Peter and Lois Moore, husband-and-wife brokers with The Corcoran Group, have had several exclusive listings in Montauk Shores over the years, so AD caught up with them to discuss property trends in what has become a heated real estate enclave. “About seven or eight years ago, these trailers became rather popular, and the waterfront lots came to be acquired by high-net-worth individuals,” Peter explains.
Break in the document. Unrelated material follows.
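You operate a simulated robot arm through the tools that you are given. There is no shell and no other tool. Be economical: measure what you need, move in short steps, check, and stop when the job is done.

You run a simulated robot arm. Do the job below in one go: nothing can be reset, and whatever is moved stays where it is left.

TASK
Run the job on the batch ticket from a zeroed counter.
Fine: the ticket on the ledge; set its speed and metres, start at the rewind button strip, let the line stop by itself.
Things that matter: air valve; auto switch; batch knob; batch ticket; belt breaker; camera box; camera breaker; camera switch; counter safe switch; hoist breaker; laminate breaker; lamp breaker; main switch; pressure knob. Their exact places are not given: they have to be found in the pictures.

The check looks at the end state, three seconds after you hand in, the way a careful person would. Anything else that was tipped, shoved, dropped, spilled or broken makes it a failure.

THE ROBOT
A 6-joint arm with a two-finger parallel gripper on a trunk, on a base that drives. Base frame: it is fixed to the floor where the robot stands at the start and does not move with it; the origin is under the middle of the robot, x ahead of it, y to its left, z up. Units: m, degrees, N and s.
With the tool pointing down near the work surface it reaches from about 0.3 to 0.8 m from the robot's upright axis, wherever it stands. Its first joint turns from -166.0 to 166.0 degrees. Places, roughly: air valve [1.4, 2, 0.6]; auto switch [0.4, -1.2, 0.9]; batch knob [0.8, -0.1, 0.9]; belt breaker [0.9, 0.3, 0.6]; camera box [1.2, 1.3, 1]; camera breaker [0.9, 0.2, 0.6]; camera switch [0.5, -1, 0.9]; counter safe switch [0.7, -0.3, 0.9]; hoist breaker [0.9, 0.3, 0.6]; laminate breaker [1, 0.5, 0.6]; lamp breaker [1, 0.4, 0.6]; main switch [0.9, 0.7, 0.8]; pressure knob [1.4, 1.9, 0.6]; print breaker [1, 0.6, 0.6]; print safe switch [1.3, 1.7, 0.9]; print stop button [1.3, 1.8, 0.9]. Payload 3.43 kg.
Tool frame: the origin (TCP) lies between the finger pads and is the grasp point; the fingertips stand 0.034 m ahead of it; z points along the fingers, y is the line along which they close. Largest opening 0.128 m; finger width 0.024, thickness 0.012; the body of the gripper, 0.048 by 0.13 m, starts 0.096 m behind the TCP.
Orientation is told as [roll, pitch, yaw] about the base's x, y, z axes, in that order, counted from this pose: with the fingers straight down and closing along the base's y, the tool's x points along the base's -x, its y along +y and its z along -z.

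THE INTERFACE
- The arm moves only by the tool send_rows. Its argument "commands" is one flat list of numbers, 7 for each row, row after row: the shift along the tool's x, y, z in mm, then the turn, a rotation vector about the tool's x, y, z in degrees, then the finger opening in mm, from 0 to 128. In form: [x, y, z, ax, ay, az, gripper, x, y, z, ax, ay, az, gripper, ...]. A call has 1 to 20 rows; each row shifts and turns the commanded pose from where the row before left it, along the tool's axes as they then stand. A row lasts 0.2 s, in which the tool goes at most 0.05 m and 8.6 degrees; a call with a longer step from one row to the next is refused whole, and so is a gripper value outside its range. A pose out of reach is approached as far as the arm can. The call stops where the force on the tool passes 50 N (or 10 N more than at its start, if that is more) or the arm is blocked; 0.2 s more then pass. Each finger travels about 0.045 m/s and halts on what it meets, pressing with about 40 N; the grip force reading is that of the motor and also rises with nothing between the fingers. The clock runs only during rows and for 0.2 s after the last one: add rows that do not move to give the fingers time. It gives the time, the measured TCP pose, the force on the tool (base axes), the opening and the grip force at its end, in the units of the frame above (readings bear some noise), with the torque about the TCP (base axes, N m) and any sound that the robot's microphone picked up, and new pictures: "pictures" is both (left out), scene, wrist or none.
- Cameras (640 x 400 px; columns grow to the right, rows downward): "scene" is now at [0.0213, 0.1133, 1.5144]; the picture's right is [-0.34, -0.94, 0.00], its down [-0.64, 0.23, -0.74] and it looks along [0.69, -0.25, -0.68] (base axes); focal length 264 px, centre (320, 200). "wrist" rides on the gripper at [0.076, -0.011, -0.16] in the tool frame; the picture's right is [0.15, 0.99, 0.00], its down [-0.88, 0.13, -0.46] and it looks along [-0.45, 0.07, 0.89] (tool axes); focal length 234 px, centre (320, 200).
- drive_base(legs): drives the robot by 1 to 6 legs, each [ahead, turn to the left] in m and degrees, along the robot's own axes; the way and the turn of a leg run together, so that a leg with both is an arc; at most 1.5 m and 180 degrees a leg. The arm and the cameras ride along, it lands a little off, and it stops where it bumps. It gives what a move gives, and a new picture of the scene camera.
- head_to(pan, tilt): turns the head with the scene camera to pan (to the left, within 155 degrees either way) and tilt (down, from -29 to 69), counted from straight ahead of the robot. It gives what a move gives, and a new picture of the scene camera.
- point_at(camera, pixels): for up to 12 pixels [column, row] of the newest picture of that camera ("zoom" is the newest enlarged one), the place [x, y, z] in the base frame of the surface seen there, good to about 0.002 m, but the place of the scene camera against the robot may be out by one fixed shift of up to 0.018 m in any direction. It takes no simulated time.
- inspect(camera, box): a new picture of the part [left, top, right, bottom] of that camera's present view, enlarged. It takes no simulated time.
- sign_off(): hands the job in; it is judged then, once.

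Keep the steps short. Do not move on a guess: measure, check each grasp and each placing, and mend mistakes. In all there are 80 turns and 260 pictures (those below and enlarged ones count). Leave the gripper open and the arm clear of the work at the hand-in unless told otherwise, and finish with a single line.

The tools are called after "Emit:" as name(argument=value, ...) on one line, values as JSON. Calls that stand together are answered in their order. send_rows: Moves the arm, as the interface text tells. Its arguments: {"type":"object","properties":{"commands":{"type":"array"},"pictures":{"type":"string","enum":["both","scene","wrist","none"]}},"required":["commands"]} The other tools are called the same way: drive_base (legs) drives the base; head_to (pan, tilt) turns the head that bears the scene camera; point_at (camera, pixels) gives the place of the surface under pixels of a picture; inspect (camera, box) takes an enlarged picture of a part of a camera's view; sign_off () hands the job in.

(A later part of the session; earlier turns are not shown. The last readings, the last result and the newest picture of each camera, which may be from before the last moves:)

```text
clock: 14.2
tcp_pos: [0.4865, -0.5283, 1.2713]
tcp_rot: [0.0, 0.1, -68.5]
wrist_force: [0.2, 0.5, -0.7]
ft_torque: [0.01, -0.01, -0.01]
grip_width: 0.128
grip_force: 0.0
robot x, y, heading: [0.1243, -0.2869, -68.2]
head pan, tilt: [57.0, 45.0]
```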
For units along the water, the Moores say to expect a seven-figure price tag, while lots a few rows inland tend to hover between a half-million to a million. “It’s been a steady climb,” Peter says. “We have seen more consistency in pricing on an upward curve than we have in other residential areas.” Because of its proximity to the beach, the units have been subject to another only-in-the-Hamptons real estate trend. “Oftentimes, they’re second homes for buyers who don’t stay in them; they just use them as beach cabanas,” Peter explains

And for the G-Class driving set, any old mobile home won’t do, so buyers have been transforming these trailers into the posh environments they are accustomed to in their city and beach houses. “You’re probably familiar with the real estate term ‘tear-down,’” Peter begins. “Well, here, we call it a ‘pull-away,’” referring to the way new buyers tow away existing trailers and replace them with more luxurious outfits, standard mobile home shells finished with custom millwork and high-end fixtures. As Peter says, “we have seen cases where residents have put one million dollars into a trailer’s interior design.”